宣長が、遺言書をしたためた時期の前後から見て、宣長に世間並みの遺言書を書かねばならない必然性はなく、そこから推せばこの遺言書は、人生いかに生きるべきかを七十年にわたって考え続けてきた宣長が、その必然として「自分で自分の葬式を、文章の上で、出してみようとした」思想の所産である、したがってこれは、遺言というより宣長の信念の披瀝と言えるものだと小林氏は言う。

氏はこれまで、宣長の遺言書は宣長の思想の結実であると言ってきた、それを一歩も二歩も進めて、ここでは「信念の披瀝」であると言っている。ではその「信念」とはどういうことだろう。「遺言書には、自分の事ばかり、それも葬式の事ばかりが書いてある」という指摘と、この後さらに続く小林氏の文意に照らせば、「信念」とは宣長自身の死に対する安心、ひいては死後の安心ということのようである。だが……、

―しかし、これは、宣長の思想を、よく理解していると信じた弟子達にも、恐らく、いぶかしいものであった。……

「申披六ヶ敷筋」の線上で、小林氏が目を凝らしたのはここであった。自分の遺体は夜、内々に妙楽寺へ送れ、この指示も訝しかったが、「遺言書」にはこうも書かれているのである。

―妙楽寺墓地の儀は、右の寺境内にて、能き所見つくろひ、七尺四方ばかりの地面買取候て、相定め申すべく候……

この一条は、樹敬寺での葬儀と墓の設え、そして戒名についての指示を終え、新たに山室山に造る墓についての指示を始めたその最初に書かれている。

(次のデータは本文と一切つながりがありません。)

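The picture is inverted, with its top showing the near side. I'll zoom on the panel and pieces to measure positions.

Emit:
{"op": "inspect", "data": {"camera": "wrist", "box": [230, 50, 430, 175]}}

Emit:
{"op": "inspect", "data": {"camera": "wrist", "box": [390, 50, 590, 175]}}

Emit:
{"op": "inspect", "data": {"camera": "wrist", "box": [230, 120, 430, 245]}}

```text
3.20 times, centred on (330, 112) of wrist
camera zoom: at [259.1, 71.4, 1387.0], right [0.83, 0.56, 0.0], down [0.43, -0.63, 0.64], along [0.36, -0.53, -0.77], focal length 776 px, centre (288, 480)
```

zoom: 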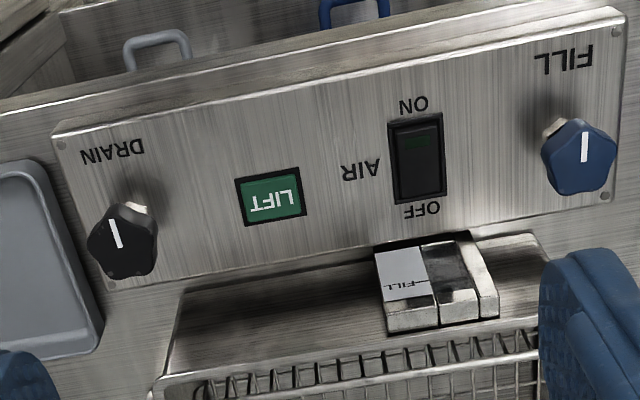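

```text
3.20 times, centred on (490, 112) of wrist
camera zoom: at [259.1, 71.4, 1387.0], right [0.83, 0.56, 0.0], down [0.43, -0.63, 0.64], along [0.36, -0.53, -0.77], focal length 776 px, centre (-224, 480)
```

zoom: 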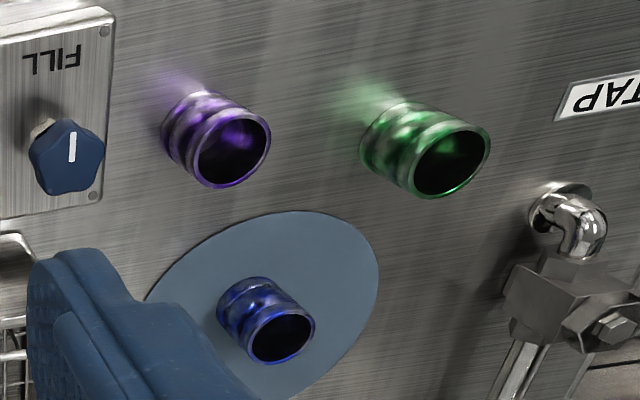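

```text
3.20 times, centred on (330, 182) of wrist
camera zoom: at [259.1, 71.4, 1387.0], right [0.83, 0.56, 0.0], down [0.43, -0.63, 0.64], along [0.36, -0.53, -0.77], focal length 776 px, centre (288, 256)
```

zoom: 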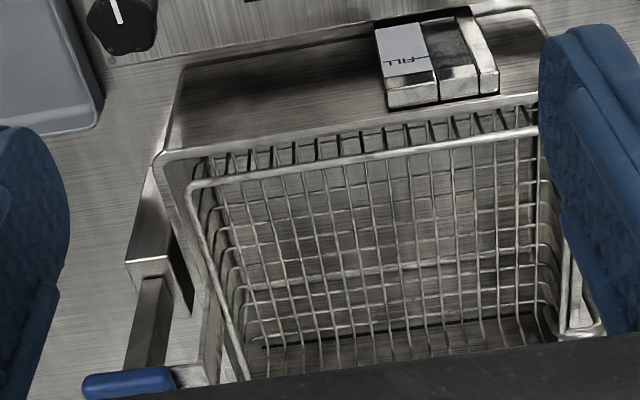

宣長の門弟は、全国に約五〇〇人いたというが、身辺には実子の春庭、春村とともに、宣長の家学を継いだ養嗣子大平おおひらがいた。その大平が、日記に書いている。寛政十一年の秋、ということは、宣長が遺言書を書く約一年前だが、宣長は大平にこう言った、自分の墓地を見立てたいので、近日中に門弟一人か二人を伴って山室の妙楽寺近辺へ行きたい……、これに対して大平は、こう答えた、この世に生きている者が、死んだ後のことを思い量っておくのはさかしら事、古意に背くのではありませんか……、しかし結局九月十七日、宣長は十人余りの弟子たちと出かけていき、山室山のなかによい地所を見立てた……。

小林氏は、以上の次第が記された大平の日記を読者に示して言う。

―大平の申分は尤もな事であった。日頃、彼は、「無き跡の事思ひはかる」は「さかしら事」と教えられて来たのである。大平の「日記」は、彼の申分が、宣長に黙殺された事を示している。無論、大平は知らなかったが、この時、既に遺言書(寛政十二年申七月)は考えられていたろう。妙楽寺の「境内にて、能き所見つくろひ、七尺四方ばかりの地面買取候て、相定め申すべく候」としたためたところを行う事は、彼にとって「さかしら事」ではなかったのだが、大平を相手に、彼に、どんな議論が出来ただろうか。……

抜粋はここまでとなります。